Unfortunately  the EMF model editor does not do
enough visually to communicate the ideas behind the model. (The modeled ideas.) But the graphics modeling framework GMF stuff does. (A friend from TogetherJ told me about this stuff but I forgot.)

Wouldn't it be nice to have one tool that does it
all? With EMF and GMF I think we do.

Look at this viewpoint of a Eclipse plugin (ie-OSGi
bundle) component environment. http://www.eclipse.org/gmf/gallery/pde.png

It is a view of the component dependency matrix!

That is THE documentation picture one needs to
present to application administrators. Remember -> WTF? (ie - What is The Function. ;-) ) It is made possible because all artifacts within the dependency matrix are using standard containers. OSGi Bundles, Jars, Zips,Files, Bits. The difference between each in this artifact container hierarchy is metadata. I can do more with the higher level artifact containers than I can with the lower ones because of it.

I had a container conversation recently with someone
and I mentioned that most projects are using many different kinds of containers. They are used so often the developers don't give them a second thought. Even this email thread started out with the issue of container (class) testing. Interesting you also combined it with container (aka artifact) design documentation as well.
Your interest in JPackage and APT/YUM for container
deployment and dependency matrix support is also an example.
If one adheres to standard containers, one can take
advantage of all the work being done on those containers.
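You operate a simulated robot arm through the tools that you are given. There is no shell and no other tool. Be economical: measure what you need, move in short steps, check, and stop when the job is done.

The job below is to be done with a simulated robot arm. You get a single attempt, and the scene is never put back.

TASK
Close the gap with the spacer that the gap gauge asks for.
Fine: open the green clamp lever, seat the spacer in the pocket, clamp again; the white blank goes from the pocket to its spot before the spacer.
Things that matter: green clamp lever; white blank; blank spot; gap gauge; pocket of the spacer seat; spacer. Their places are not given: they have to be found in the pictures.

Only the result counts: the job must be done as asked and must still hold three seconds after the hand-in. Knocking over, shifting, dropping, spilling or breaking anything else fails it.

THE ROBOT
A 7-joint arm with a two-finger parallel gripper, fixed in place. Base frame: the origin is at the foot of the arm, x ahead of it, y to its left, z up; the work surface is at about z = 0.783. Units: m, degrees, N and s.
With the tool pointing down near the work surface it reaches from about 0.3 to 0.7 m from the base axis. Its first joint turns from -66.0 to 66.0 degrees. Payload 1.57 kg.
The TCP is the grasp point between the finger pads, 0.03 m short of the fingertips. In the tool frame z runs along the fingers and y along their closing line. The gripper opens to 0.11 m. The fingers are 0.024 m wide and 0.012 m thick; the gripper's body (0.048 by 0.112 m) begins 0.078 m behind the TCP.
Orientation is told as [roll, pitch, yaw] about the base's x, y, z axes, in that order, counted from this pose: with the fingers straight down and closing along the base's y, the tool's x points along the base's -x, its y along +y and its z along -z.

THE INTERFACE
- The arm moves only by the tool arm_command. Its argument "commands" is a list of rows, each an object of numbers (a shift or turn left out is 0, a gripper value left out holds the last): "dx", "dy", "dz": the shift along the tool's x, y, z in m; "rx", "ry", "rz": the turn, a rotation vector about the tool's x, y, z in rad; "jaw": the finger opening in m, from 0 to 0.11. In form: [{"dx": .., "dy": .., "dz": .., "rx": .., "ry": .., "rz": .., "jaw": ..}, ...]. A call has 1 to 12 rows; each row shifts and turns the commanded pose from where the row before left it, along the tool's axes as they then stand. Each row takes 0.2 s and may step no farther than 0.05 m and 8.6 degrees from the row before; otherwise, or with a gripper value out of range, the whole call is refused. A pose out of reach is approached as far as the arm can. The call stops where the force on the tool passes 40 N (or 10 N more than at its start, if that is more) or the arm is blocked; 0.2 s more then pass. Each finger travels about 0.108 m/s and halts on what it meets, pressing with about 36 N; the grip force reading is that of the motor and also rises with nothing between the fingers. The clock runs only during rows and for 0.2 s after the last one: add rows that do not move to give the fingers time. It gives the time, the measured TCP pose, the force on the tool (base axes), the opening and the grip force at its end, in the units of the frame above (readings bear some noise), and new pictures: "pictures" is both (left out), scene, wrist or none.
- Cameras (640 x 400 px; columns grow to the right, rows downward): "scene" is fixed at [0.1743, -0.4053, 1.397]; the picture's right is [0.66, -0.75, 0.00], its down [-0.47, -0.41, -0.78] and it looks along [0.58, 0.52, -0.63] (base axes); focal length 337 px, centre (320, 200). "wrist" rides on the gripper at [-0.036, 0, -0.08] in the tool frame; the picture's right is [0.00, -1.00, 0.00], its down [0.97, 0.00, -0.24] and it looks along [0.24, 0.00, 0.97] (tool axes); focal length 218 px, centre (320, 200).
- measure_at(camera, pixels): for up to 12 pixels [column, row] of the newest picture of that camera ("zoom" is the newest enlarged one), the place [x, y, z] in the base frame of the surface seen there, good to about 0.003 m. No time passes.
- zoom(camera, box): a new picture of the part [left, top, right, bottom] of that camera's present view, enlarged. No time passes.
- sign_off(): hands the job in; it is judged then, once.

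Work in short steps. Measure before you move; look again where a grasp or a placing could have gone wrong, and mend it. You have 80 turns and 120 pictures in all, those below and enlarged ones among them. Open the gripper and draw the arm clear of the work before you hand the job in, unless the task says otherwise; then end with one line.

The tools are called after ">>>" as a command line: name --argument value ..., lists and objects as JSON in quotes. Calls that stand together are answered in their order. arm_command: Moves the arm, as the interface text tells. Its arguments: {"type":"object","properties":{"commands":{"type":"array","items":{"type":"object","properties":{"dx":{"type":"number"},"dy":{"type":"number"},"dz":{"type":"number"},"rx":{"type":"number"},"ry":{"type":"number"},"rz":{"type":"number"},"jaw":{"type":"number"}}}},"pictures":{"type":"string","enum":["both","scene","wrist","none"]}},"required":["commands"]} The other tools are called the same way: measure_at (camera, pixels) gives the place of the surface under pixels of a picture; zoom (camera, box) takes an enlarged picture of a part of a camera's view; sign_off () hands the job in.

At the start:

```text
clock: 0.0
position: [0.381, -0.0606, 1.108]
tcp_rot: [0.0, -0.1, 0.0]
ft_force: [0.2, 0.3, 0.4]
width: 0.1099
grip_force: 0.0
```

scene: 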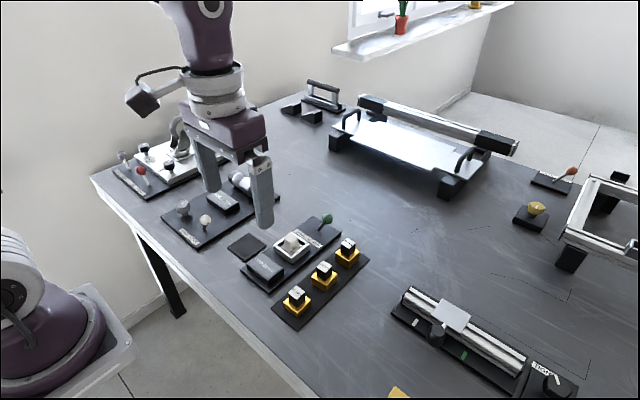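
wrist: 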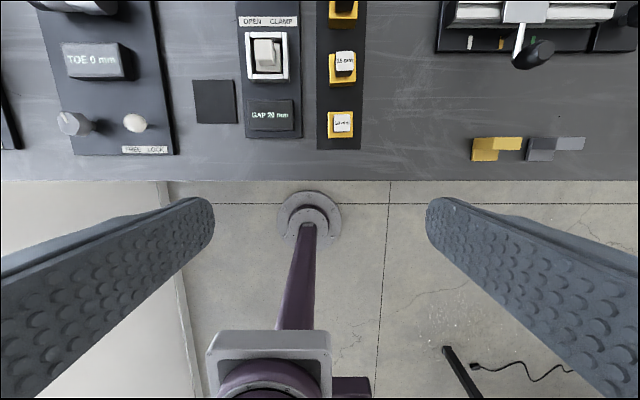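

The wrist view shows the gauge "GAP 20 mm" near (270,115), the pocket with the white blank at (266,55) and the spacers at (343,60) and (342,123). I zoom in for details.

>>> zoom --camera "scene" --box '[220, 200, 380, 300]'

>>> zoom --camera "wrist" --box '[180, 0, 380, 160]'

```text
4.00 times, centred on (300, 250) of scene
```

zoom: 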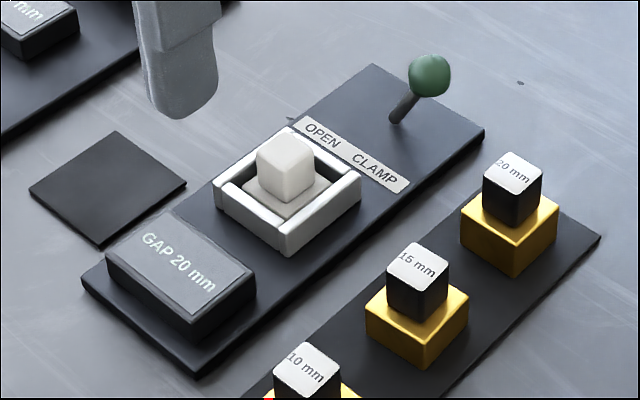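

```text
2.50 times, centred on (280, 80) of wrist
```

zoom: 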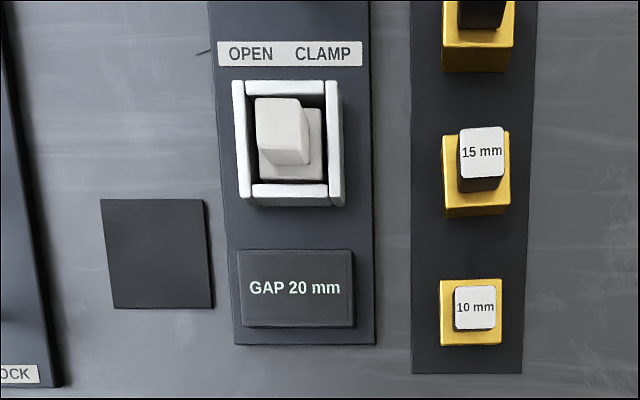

It's the
network effect.

Maven is a  managed container (repo) of containers.
The maven folks are now working to better leverage the new metadata now available in OSGi bundles - not only for the automatic metadata creation at package time but within the distribution repos as well. One track of research is OBR. OBR is the equivalent to APT/YUM but for OSGi bundles.
http://cwiki.apache.org/FELIX/osgi-bundle-repository-obr.html
Let's face it - the final destination for our
containers is another one - the JVM container. But we need something in between that though to handle the dependency matrix. Two ways to approach it - we either build it ourselves or use a standard container.

Eclipse is moving into the enterprise.   Friendly
competition I think (With LDAPStudio ApacheDS is moving to the desktop).


Check out this guy's email thread (and the one that
follows it up one) I saw them today while looking through the links
that you sent.

I think they really summarize the 'generic'
enterprise requirements fairly well.
http://dev.eclipse.org/newslists/news.eclipse.technology.ecp/msg00089.html
thanks for all the insights,

warm regards,
John




I see class diagram pictures in there that appear
to
be the diagram equivalent of the ecore
editor...but
have only skimmed...



--- "John E. Conlon" <[EMAIL PROTECTED]> wrote:

No graphics drawing tools with UML like symbols?

Ole Ersoy wrote:
Sorry...at the beginning it should say:

If you open the .ecore model
in a TEXT/XML
editor you can strip out
all the EClassifiers.


--- Ole Ersoy <[EMAIL PROTECTED]> wrote:

John,

If you open the .ecore model
in an editor you can strip out
all the EClassifiers.

Then you are just left with an EPackage.